▸ Work instructions
Give back exactly the lines from the one holding "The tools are" to the bottom of the material, both included, and nothing more. No pictures. Return a JSON list in which every string is one line; blank lines are skipped.

▸ Recorded data

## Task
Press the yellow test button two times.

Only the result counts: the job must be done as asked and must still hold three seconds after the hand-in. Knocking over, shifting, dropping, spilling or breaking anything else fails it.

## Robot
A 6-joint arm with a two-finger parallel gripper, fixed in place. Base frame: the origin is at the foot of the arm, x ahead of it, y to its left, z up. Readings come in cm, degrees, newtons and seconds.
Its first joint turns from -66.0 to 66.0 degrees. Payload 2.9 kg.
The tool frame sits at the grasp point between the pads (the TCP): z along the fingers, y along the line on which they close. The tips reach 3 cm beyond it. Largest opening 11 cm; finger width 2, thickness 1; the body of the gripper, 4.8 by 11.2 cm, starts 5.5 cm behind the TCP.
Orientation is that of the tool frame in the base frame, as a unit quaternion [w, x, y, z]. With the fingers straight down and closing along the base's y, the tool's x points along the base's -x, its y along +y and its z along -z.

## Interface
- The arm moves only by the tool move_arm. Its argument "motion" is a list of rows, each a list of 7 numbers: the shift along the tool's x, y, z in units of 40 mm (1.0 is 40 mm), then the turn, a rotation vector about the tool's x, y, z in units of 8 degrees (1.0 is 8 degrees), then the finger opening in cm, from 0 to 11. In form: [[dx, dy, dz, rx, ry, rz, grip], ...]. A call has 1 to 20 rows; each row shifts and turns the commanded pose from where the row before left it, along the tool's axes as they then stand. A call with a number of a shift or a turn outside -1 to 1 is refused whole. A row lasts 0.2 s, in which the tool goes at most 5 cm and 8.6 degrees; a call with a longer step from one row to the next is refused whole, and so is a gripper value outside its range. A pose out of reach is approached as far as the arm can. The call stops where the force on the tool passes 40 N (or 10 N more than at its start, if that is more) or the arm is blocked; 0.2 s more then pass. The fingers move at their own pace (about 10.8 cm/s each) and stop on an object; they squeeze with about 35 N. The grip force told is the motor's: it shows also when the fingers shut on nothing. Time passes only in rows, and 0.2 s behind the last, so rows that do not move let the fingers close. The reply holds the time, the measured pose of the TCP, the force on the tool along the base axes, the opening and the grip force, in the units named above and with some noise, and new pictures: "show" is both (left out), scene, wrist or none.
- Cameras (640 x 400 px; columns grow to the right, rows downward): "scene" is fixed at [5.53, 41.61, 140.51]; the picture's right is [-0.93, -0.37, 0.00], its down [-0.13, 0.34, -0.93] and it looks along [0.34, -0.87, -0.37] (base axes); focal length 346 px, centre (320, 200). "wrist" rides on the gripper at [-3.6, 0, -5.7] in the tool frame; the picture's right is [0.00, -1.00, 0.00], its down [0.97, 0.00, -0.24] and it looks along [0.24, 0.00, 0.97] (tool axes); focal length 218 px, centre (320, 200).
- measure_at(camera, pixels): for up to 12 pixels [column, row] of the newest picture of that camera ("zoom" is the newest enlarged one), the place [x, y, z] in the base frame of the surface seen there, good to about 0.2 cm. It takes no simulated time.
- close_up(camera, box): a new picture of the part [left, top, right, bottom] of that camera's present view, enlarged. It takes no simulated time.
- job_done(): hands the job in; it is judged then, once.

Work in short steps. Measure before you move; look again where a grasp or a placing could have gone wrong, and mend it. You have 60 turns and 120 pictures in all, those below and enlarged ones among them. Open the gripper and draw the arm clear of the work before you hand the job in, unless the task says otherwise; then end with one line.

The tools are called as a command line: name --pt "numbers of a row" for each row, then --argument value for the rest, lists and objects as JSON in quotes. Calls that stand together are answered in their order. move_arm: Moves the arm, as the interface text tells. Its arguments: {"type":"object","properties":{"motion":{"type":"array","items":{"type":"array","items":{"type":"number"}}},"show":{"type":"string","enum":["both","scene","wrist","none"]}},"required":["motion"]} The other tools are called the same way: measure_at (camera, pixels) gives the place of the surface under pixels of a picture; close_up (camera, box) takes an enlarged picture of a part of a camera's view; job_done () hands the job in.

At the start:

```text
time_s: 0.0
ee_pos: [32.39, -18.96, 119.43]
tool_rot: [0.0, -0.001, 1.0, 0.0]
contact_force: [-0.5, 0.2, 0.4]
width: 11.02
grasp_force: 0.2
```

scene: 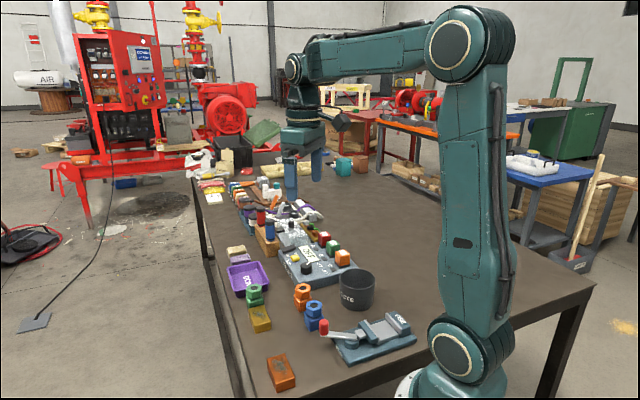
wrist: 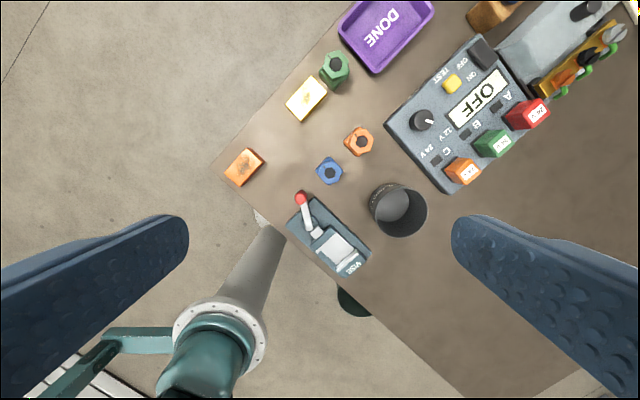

▸ Right answer
[
  "The tools are called as a command line: name --pt \"numbers of a row\" for each row, then --argument value for the rest, lists and objects as JSON in quotes. Calls that stand together are answered in their order. move_arm: Moves the arm, as the interface text tells. Its arguments: {\"type\":\"object\",\"properties\":{\"motion\":{\"type\":\"array\",\"items\":{\"type\":\"array\",\"items\":{\"type\":\"number\"}}},\"show\":{\"type\":\"string\",\"enum\":[\"both\",\"scene\",\"wrist\",\"none\"]}},\"required\":[\"motion\"]} The other tools are called the same way: measure_at (camera, pixels) gives the place of the surface under pixels of a picture; close_up (camera, box) takes an enlarged picture of a part of a camera's view; job_done () hands the job in.",
  "At the start:",
  "```text",
  "time_s: 0.0",
  "ee_pos: [32.39, -18.96, 119.43]",
  "tool_rot: [0.0, -0.001, 1.0, 0.0]",
  "contact_force: [-0.5, 0.2, 0.4]",
  "width: 11.02",
  "grasp_force: 0.2",
  "```",
  "scene: ",
  "wrist: "
]